GOAL: Exactly the lines from the one containing "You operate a" through the one containing "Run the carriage" must be returned; include both ends and nothing else.

GIVEN RECORDS:
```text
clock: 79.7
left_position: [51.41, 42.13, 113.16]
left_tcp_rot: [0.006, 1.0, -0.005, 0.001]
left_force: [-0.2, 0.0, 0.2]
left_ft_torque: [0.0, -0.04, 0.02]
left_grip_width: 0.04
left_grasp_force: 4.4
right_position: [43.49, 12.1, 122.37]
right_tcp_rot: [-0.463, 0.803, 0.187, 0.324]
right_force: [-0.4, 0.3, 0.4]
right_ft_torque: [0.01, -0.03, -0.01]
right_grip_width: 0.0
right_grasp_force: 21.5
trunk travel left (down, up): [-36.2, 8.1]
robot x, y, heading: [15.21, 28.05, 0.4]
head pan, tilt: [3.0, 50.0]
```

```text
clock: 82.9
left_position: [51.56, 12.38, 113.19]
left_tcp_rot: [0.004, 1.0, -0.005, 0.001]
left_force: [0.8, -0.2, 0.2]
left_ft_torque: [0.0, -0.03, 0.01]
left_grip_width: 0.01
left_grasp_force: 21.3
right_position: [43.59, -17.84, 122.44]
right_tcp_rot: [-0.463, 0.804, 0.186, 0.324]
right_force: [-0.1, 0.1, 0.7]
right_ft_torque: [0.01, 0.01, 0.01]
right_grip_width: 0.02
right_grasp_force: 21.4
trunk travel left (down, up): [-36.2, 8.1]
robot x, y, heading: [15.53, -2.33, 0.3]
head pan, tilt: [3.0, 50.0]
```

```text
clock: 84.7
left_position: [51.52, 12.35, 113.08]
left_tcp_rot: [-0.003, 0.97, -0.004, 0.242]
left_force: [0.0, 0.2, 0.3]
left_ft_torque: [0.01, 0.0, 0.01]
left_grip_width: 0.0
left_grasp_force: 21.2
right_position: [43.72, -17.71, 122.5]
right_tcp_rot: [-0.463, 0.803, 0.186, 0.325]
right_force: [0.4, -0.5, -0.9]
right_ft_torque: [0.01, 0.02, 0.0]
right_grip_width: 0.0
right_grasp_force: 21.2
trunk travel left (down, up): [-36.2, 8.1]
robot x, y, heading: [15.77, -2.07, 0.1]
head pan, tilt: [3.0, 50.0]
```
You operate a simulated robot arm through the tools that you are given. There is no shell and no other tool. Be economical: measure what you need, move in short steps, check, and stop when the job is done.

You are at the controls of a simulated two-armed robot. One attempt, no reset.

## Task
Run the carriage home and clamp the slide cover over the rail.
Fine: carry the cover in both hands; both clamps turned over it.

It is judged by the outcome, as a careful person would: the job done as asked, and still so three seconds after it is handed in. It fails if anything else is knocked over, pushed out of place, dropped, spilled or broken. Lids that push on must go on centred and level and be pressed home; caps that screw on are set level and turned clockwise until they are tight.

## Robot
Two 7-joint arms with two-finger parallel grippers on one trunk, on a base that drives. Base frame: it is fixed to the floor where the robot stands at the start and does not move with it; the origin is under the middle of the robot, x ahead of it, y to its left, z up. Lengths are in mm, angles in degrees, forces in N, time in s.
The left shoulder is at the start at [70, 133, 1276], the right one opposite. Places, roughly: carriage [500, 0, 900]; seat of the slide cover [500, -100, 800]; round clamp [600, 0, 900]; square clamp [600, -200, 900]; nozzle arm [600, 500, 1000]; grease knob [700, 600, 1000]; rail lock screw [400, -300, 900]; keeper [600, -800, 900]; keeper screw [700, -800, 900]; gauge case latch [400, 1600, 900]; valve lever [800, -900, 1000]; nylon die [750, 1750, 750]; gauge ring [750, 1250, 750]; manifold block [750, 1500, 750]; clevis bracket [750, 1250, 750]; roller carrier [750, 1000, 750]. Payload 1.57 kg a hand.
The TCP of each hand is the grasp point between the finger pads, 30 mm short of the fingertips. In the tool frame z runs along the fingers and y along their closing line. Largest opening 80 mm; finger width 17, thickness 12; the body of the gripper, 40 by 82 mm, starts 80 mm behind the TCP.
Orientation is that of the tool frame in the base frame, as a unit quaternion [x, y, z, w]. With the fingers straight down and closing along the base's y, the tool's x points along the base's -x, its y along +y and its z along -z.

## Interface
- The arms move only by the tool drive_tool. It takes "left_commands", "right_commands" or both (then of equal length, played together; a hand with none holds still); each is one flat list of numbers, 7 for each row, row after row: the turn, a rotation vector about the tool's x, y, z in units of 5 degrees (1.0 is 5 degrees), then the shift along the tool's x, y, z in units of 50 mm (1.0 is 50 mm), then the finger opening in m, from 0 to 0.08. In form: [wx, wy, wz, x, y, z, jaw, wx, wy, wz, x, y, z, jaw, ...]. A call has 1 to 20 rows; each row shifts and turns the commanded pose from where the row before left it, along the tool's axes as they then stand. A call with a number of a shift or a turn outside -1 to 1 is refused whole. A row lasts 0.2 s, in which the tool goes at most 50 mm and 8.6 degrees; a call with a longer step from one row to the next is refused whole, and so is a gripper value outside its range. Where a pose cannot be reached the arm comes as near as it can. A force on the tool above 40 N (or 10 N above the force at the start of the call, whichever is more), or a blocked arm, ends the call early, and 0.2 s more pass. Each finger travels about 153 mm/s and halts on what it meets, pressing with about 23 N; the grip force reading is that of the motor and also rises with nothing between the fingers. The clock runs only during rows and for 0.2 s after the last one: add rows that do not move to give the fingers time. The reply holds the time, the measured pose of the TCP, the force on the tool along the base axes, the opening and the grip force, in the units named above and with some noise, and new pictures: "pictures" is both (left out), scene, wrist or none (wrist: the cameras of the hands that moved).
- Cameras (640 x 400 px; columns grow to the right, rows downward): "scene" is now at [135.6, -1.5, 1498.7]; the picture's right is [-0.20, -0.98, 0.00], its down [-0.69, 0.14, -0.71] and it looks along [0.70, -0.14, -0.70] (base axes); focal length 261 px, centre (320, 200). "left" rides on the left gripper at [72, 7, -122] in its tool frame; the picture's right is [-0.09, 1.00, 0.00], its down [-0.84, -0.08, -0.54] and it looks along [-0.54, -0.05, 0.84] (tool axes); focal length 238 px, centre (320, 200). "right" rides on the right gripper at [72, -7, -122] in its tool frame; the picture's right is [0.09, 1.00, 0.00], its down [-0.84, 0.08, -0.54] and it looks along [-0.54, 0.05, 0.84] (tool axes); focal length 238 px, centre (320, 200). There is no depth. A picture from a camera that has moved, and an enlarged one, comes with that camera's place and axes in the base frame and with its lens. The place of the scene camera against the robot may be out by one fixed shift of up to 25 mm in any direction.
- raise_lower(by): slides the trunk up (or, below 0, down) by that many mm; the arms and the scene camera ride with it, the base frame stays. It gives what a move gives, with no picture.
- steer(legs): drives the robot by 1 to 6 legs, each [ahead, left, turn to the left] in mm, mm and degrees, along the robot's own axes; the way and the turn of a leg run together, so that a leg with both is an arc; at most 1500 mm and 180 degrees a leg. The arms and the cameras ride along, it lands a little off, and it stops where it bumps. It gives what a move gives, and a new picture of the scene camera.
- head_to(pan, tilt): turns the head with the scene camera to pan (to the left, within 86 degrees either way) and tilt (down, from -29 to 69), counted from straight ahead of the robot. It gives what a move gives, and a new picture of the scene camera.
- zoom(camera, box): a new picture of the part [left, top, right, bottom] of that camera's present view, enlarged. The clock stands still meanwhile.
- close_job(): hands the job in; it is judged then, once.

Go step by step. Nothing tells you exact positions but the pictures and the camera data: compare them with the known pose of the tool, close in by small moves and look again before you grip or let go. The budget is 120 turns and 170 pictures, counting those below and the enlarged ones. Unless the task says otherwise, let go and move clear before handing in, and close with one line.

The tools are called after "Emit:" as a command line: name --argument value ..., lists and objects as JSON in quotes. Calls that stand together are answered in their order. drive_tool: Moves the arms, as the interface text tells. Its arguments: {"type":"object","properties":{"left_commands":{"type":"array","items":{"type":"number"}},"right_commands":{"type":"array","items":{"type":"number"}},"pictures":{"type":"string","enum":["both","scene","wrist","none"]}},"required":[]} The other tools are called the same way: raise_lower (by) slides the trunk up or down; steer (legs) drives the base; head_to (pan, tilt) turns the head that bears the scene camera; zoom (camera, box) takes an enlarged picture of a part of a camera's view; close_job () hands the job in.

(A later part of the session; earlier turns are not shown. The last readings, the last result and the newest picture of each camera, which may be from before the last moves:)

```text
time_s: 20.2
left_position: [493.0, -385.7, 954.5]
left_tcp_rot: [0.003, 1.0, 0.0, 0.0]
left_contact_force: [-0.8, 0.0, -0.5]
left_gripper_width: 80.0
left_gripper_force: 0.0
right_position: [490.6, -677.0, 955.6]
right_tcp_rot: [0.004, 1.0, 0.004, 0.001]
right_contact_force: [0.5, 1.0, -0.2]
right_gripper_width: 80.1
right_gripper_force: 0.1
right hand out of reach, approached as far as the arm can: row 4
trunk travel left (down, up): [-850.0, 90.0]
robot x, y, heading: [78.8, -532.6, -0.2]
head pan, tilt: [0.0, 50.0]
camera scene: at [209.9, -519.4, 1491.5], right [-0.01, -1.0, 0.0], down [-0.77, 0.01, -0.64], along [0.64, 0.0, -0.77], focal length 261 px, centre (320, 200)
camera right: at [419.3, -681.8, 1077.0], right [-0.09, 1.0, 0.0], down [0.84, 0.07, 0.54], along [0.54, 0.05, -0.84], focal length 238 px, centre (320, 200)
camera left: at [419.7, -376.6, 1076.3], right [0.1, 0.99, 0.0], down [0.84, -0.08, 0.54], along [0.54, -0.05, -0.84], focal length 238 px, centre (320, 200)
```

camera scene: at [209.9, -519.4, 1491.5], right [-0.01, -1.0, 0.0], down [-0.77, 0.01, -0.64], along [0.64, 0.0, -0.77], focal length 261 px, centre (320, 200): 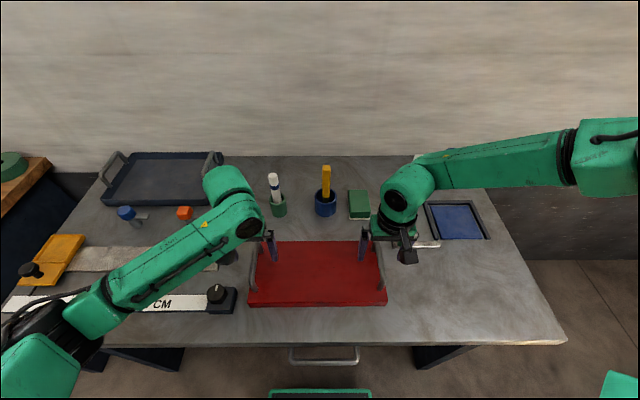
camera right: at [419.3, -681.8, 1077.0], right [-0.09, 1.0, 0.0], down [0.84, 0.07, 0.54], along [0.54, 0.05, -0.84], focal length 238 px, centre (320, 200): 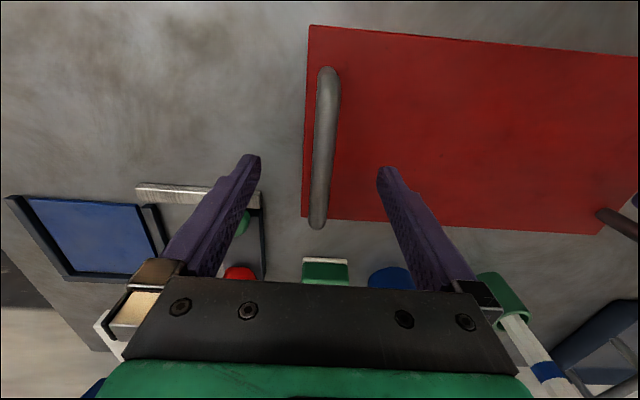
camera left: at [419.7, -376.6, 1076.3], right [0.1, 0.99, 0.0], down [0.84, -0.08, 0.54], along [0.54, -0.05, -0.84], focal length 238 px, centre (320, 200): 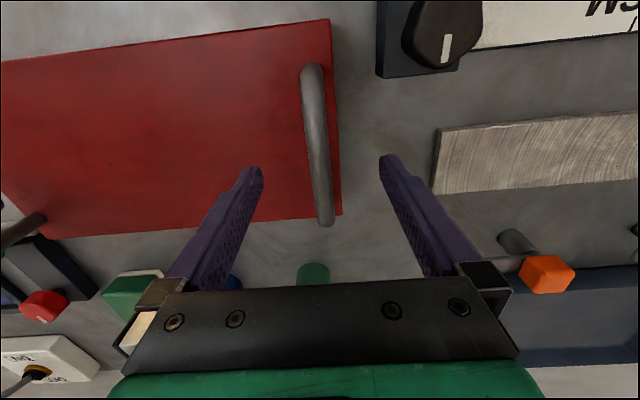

TASK OUTPUT:
You operate a simulated robot arm through the tools that you are given. There is no shell and no other tool. Be economical: measure what you need, move in short steps, check, and stop when the job is done.

You are at the controls of a simulated two-armed robot. One attempt, no reset.

## Task
Run the carriage home and clamp the slide cover over the rail.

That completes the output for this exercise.